» **Supplied text**
Lenman v. Jones, 222 U.S. 51 (1911)

Syllabus

U.S. Supreme Court

Lenman v. Jones, 222 U.S. 51 (1911)

Lenman v. Jones

No. 19

Argued October 27, 1911

Decided November 13, 1911

222 U.S. 51

Syllabus


Opinions

U.S. Supreme Court

Lenman v. Jones, 222 U.S. 51 (1911) Lenman v. Jones

No. 19

Argued October 27, 1911

Decided November 13, 1911

222 U.S. 51

APPEAL FROM THE COURT OF APPEALS

OF THE DISTRICT OF COLUMBIA

Syllabus

In the absence of fraud, ignorance of who the real vendee is does not relieve the vendor from specific performance of a contract to sell real estate.

The vendor is not relieved of a contract to sell, absolute as to him, because he thought it gave the purchaser an option, but did not require him, to purchase.

One who purchases from the vendee before completion of the contract to sell not only the property, but all rights of the vendee connected therewith, becomes the equitable owner of the property to the same extent as the original vendee, and can compel specific performance of the original contract.

The original vendee against whom no relief is asked and who has to the extent of his interest complied with the contract is not a necessary party to a suit brought by the subvendee against the original vendor to compel specific performance.

The contract to sell involved in this case being clear enough to indicate to lawyer and layman the purchaser, the seller, the land and the terms, it satisfies the statute of frauds, Code, District of Columbia, § 1117.

33 App.D.C. 7 affirmed.

The facts, which involve the construction and validity of a contract for the sale of real estate in the District of Columbia, are stated in the opinion.

MR. JUSTICE HOLMES delivered the opinion of the Court.

This is an appeal from a decree of the Court of Appeals of the District of Columbia, affirming a decree of the Supreme

Page 222 U. S. 52

Court for the specific performance of a contract for the sale of land. 33 App.D.C. 7. The appellant was the owner of the land by inheritance, subject to the dower of her mother, who has died pending this cause. After some previous offers, Early & Lampton, real estate brokers in Washington, understanding that the defendant would take $200,000, prepared a document which the defendant, after some consultation with others, signed. So far as material it is as follows:

"Office of Early & Lampton, Real Estate and Loan Brokers, 615 14th Street, N.W., Washington, D.C., May 2nd 1905. Received of Fannie E. Wilhoite a deposit of one hundred ($100) dollars, to be applied to part payment of purchase of sublots 4, 5, 6, and 7, square 222, known as the Lenman Building, sold her for two hundred thousand dollars met on following terms [with details as to payment, title, time, etc.]. Early & Lampton, Agents for Fannie E. Wilhoite. Confirmed, ratified, and approved: Isobel H. Lenman (Owner). Fannie E. Wilhoite. Fannie E. Wilhoite (Purchaser), Per E. & L."

» **Given problem 1**
Show the exact text of the supplied text starting from "APPEAL FROM THE" and stopping at the end of "sell real estate.".

» **Data section**
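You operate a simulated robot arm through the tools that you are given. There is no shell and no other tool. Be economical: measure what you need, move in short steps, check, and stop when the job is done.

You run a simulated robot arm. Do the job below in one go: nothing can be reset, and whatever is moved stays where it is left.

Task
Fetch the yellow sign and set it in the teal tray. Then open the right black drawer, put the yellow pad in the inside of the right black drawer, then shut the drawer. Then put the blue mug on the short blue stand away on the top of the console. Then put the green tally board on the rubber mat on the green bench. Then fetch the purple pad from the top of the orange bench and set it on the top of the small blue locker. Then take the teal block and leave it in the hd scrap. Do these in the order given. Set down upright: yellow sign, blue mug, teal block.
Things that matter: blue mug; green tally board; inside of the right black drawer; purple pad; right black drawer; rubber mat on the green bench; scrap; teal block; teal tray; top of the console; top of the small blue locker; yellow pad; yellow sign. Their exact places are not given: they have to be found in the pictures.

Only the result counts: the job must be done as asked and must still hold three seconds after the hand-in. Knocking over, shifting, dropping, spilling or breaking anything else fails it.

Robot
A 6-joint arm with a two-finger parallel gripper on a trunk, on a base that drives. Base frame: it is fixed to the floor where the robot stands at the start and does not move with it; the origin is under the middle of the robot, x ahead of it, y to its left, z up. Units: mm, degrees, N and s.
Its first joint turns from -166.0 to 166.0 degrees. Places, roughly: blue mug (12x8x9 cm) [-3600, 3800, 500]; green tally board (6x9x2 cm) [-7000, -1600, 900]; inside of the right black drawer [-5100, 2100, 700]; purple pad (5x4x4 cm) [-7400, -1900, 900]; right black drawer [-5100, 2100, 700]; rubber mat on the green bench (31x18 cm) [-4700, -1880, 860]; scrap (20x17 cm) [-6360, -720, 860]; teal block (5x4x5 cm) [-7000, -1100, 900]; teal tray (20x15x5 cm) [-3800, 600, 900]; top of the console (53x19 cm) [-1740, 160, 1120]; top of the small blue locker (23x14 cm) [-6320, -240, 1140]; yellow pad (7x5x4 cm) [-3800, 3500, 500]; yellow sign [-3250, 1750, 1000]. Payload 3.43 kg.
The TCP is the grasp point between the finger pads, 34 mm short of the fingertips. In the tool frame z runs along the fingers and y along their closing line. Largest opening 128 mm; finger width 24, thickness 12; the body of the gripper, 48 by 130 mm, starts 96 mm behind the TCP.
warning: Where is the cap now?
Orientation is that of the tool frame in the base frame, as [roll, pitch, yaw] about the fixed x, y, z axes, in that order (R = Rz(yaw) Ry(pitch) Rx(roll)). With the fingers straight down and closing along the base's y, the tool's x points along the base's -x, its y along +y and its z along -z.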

» **Given problem 2**
Repeat word for word the lines from the line containing "A 6-joint arm" to the line containing "warning: Where is the cap now?", both lines included; nothing else should appear. Use a numbered list and skip empty lines.

» **Written response 1**
APPEAL FROM THE COURT OF APPEALS

OF THE DISTRICT OF COLUMBIA

Syllabus

In the absence of fraud, ignorance of who the real vendee is does not relieve the vendor from specific performance of a contract to sell real estate.

» **Written response 2**
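1. A 6-joint arm with a two-finger parallel gripper on a trunk, on a base that drives. Base frame: it is fixed to the floor where the robot stands at the start and does not move with it; the origin is under the middle of the robot, x ahead of it, y to its left, z up. Units: mm, degrees, N and s.
2. Its first joint turns from -166.0 to 166.0 degrees. Places, roughly: blue mug (12x8x9 cm) [-3600, 3800, 500]; green tally board (6x9x2 cm) [-7000, -1600, 900]; inside of the right black drawer [-5100, 2100, 700]; purple pad (5x4x4 cm) [-7400, -1900, 900]; right black drawer [-5100, 2100, 700]; rubber mat on the green bench (31x18 cm) [-4700, -1880, 860]; scrap (20x17 cm) [-6360, -720, 860]; teal block (5x4x5 cm) [-7000, -1100, 900]; teal tray (20x15x5 cm) [-3800, 600, 900]; top of the console (53x19 cm) [-1740, 160, 1120]; top of the small blue locker (23x14 cm) [-6320, -240, 1140]; yellow pad (7x5x4 cm) [-3800, 3500, 500]; yellow sign [-3250, 1750, 1000]. Payload 3.43 kg.
3. The TCP is the grasp point between the finger pads, 34 mm short of the fingertips. In the tool frame z runs along the fingers and y along their closing line. Largest opening 128 mm; finger width 24, thickness 12; the body of the gripper, 48 by 130 mm, starts 96 mm behind the TCP.
4. warning: Where is the cap now?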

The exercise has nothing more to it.